In this regard, Judy argues that “Nigga is not an essential
identity, strategic or otherwise, but rather indicates the
historicity of indeterminate identity” (Judy, 229). This
notion of “indeterminate identity” is echoed in literary
scholar Saidiya Hartman’s description of the black slave – the
organic “nigger as property” – in her
book Scenes of
Subjection where she asserts that the “fungibility of the
commodity makes the captive body an abstract and empty vessel
vulnerable to the projection of others feelings, ideas,
desires, and values; and as property, the dispossessed body of
the enslaved is the surrogate for the master’s body since it
guarantees his disembodied universality and acts as the sign
of his power.”
While Hartman may have been talking about the white
elites within a 19th century “slavocracy,” more
than a century later, some within the black community use
“niggas” as the empty vessel to project their hatred, disgust
and embarrassment with those black bodies that don’t fit some
bourgeois and idiosyncratic notion of who “real” black people
are supposed to be.

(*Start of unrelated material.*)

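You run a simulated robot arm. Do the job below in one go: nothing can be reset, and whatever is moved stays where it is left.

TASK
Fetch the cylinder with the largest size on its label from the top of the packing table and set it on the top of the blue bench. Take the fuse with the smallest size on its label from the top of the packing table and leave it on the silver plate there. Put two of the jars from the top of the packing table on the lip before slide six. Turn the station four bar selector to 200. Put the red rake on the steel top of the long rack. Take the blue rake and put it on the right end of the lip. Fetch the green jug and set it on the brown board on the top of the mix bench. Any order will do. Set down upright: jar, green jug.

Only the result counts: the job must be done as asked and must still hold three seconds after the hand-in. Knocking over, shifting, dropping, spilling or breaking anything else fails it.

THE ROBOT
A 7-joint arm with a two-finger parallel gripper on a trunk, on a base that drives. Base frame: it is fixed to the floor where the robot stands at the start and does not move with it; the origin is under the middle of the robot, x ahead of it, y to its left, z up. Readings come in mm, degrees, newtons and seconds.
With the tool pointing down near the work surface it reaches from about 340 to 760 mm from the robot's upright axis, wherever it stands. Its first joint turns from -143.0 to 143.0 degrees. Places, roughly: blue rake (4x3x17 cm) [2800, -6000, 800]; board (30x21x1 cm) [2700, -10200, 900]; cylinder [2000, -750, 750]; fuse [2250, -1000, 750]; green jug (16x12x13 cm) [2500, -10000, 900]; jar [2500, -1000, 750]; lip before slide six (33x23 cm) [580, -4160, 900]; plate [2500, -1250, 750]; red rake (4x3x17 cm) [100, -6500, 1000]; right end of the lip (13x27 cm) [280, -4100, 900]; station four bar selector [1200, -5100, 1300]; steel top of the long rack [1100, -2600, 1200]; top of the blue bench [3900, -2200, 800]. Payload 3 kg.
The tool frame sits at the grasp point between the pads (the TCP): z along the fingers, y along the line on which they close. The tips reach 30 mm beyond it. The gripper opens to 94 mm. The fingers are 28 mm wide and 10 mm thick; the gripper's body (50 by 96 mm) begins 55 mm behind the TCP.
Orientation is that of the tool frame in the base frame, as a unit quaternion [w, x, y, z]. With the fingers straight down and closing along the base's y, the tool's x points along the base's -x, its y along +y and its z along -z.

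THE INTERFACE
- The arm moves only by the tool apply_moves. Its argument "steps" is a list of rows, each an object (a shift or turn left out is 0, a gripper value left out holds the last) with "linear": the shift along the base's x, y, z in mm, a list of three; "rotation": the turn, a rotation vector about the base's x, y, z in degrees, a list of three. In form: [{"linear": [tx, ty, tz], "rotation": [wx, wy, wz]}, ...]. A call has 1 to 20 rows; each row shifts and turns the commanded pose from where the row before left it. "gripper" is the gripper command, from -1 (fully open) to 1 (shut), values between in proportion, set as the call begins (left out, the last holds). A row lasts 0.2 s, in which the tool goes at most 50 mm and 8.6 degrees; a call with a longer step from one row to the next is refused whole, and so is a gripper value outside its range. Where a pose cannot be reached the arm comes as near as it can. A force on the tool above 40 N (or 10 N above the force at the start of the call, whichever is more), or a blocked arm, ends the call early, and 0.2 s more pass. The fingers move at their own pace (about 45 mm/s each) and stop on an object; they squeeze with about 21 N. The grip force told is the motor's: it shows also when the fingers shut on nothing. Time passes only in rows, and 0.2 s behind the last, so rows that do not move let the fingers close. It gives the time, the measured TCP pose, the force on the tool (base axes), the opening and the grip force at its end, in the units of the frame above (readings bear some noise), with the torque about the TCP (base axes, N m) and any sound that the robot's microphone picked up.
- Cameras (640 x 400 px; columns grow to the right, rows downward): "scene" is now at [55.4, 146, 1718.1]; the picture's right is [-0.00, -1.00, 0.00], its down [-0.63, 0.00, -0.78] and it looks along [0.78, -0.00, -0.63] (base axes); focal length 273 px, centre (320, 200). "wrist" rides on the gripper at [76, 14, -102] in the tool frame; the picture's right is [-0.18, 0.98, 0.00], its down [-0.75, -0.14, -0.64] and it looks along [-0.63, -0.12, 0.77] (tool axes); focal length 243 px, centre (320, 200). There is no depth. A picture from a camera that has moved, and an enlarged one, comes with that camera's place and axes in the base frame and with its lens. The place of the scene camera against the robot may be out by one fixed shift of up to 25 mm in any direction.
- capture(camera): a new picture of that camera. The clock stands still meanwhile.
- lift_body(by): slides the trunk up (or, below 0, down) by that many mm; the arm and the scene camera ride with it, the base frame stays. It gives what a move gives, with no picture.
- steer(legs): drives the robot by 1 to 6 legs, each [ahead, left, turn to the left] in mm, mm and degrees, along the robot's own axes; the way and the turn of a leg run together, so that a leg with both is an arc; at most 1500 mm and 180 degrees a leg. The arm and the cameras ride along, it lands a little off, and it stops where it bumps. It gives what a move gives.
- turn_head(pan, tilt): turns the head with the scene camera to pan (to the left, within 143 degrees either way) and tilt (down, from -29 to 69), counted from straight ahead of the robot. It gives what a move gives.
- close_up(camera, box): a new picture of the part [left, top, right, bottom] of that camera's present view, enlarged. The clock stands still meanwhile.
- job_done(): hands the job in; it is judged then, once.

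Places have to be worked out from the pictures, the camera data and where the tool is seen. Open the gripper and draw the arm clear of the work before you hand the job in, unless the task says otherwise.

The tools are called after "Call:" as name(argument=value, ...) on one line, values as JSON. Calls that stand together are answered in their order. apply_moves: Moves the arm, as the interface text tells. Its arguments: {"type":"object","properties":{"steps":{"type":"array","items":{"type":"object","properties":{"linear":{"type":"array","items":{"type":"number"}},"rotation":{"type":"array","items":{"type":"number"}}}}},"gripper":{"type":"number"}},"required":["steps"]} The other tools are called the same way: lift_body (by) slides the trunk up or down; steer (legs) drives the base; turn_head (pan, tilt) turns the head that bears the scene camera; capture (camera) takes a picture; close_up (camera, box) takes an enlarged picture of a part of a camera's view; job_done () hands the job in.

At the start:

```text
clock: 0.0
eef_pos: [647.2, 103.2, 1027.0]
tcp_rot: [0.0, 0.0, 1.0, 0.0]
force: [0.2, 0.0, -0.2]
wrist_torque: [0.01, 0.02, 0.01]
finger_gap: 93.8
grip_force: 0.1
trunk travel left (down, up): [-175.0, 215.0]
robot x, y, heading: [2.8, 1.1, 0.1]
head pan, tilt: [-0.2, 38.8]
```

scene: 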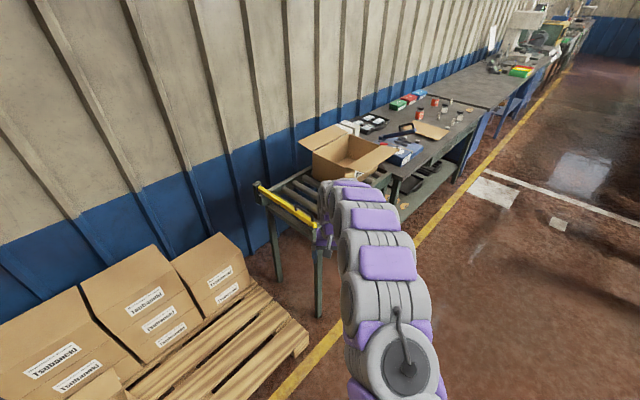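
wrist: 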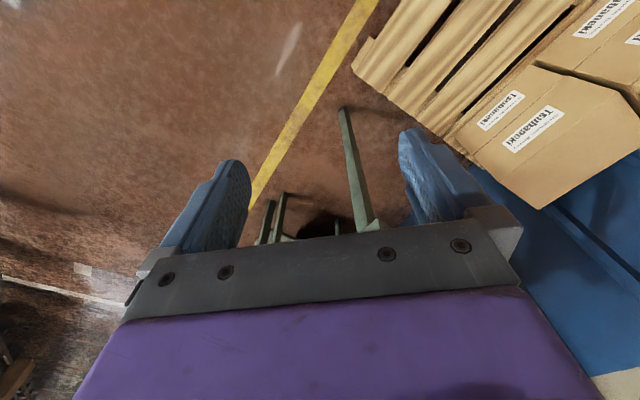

Banning the word “nigger” will not erode
the realities of white supremacy, but at least for some, it
will further diminish the visibility of those within our ranks
who some feel are not deserving of the very humanity that we
all seek.
The
author of four books, Mark Anthony Neal is a professor of
African-American and Women’s Studies at Duke University, where
he also directs the Institute for Critical U.S. Studies. This
article is adapted from the essay “Nigga: The 21st
Century Theoretical Superhero” from Mark Anthony Neal’s
forthcoming book The TNI-Mixtape. He can be contacted at
dr-yogi@att.net.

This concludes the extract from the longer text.